Incidentally, 10 or 15 years ago I designed the overview of a real experiment on the paranormal which had adequate checks and balances. The hard part of that is to prevent the team of controllers from wrecking the project. That would take, I thought, three years of training: getting people with disparate views working together, before the experiments could begin. Two years of training and planning at a minimum. The cost would be phenomenal to do a proper series of experiments on the paranormal. I was getting irritated by all the incompetent university departments who were believing, in the 90s and 00s, that they had "debunked" the paranormal where in actuality they had designed experiments that prevented positive results from being found.
Whether or not you believe in paranormal possibilities, I think that if you're intelligent, you'd at least accept that you have to listen to people who may genuinely understand something about it, because if you don't, clearly your experiments are worthless.
From a slightly different angle, which is not all that different, a five year project to weakly solve chess is also worthless. Who would get involved, knowing that the overview was so badly contrived? Not thought out .... contrived.
@7030
"At least not in the near future"
++ Depending on somebody willing to fund a 5 year project of 3 million $ with 3 cloud engines and 3 grandmasters.
I costed it a couple of hundred posts back. You can no longer fund even a 5 year project with $3m, sorry. I speculated that if I got someone like my son to lead it, he probably wouldn't do it for less than £140K per year and the reason for that is there wouldn't be much hope of it leading anywhere, so in effect it would be five wasted years at the most productive point in someone's career. It may be that anyone who would do it for less wouldn't be competent anyhow because the decision to do it may not be a very competent one.

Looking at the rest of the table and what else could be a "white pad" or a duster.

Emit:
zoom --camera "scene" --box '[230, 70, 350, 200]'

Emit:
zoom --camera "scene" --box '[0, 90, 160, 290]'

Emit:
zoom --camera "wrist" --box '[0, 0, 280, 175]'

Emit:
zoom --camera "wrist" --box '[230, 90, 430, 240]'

Anyway, you seem to think that the methodology would be known. If fact it would take around five years just to plan the five year project, which would turn into a much longer one, of course. You seem to imagine that if you started now, the team would automatically be competent, the premises required would be available and the team would know exactly what hardware and software they required. In fact, the first part of the project would be getting the hardware and software together. The project you imagine would last five years at $3 million is really 10 years and $10 million and that would be the minimum requirement to get it off the ground. Of course, it would still be a fiddlingly small project, inadequately supported and with no real chance of success.